Identifying the obstacles, BHGE began focusing subsurface modeling efforts in the Middle East on deriving a sophisticated model of rock behavior for understanding reliable and efficient methods of modeling the development of a fracture system. Using data from seismic surveys, well logging and production from fractured wells, the company is working on a cohesive model to predict behavior and outcome of shale plays in the Middle East. “We are delivering results of our studies that were used to drill and frac wells to our clients in the Middle East and the results are very encouraging,” Freitag said.

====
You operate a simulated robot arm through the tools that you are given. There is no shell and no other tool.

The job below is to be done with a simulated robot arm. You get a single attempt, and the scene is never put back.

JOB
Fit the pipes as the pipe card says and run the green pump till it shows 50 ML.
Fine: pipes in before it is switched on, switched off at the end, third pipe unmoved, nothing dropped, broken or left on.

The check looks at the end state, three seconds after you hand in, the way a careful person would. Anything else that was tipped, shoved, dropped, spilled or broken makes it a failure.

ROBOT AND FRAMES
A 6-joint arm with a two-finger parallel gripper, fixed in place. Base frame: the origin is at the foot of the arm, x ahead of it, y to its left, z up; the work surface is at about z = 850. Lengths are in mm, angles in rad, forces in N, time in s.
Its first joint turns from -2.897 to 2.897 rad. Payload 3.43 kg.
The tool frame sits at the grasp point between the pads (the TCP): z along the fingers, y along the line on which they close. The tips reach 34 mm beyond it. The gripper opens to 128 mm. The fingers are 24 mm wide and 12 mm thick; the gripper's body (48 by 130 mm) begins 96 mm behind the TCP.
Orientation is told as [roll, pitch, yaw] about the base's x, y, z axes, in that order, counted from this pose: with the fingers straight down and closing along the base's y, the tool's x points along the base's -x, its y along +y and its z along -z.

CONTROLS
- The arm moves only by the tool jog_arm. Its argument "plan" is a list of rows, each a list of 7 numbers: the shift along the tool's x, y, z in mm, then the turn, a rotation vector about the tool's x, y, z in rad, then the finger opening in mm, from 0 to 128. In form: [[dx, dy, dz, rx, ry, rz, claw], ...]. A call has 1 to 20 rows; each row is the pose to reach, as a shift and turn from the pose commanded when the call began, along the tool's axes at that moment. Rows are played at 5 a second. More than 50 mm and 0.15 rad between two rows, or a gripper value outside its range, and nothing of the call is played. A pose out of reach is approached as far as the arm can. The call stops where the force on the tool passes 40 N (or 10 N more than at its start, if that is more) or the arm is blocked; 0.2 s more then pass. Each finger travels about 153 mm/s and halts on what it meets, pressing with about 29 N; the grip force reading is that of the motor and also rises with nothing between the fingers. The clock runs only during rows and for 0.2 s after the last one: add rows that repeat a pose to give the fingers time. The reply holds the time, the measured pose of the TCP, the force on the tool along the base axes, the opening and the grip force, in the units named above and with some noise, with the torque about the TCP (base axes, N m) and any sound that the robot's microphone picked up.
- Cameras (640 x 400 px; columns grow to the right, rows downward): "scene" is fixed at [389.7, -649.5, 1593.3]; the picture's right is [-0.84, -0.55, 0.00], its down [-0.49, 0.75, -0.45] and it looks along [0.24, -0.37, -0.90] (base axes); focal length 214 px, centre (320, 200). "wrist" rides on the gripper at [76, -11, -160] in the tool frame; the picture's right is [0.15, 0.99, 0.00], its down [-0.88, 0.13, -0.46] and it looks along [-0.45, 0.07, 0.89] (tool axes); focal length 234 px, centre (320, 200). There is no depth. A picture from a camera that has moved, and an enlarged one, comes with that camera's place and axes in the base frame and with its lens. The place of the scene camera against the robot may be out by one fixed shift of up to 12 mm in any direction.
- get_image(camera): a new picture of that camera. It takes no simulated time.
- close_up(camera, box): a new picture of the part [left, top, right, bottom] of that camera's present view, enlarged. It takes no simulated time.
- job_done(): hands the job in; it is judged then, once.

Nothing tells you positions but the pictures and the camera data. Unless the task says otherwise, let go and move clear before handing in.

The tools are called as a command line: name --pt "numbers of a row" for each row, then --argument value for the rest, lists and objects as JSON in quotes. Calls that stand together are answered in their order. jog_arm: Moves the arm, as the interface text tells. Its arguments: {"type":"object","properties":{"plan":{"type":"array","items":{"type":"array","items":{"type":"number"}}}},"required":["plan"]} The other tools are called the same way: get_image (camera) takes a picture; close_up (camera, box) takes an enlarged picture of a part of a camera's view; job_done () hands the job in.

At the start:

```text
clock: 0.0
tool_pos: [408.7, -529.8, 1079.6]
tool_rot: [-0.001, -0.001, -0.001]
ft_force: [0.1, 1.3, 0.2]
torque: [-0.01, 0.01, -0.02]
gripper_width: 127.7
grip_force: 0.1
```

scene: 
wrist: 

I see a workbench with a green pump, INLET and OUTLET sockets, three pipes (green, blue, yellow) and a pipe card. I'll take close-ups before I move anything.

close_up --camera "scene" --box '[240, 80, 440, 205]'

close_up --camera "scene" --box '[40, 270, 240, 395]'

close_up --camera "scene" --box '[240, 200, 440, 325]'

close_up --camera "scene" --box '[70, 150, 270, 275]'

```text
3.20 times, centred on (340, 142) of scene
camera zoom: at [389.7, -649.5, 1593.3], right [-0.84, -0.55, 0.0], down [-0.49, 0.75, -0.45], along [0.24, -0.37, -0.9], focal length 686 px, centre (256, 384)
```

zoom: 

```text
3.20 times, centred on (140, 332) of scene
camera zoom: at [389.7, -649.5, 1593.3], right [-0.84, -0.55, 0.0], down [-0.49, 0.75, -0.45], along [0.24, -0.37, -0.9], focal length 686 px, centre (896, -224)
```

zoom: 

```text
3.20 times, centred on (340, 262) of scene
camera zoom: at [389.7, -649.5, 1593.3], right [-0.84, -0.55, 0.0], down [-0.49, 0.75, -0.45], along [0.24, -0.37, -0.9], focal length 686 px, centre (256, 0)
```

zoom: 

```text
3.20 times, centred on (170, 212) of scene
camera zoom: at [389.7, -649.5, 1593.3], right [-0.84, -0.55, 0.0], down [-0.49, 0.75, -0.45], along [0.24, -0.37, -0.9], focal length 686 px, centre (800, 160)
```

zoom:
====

The shale industry in the Middle East is clearly evolving. The shale extraction technology is taking giant leaps forward and the rapid progress could eventually allow Middle Eastern countries to boost production from unconventional reserves significantly. With gas playing an increasingly major role, particularly in power generation, the development of unconventional gas reserves in the region could transform the hydrocarbon footprint of the Middle Eastern countries and increase the proportion of cleaner fuel in their energy mix.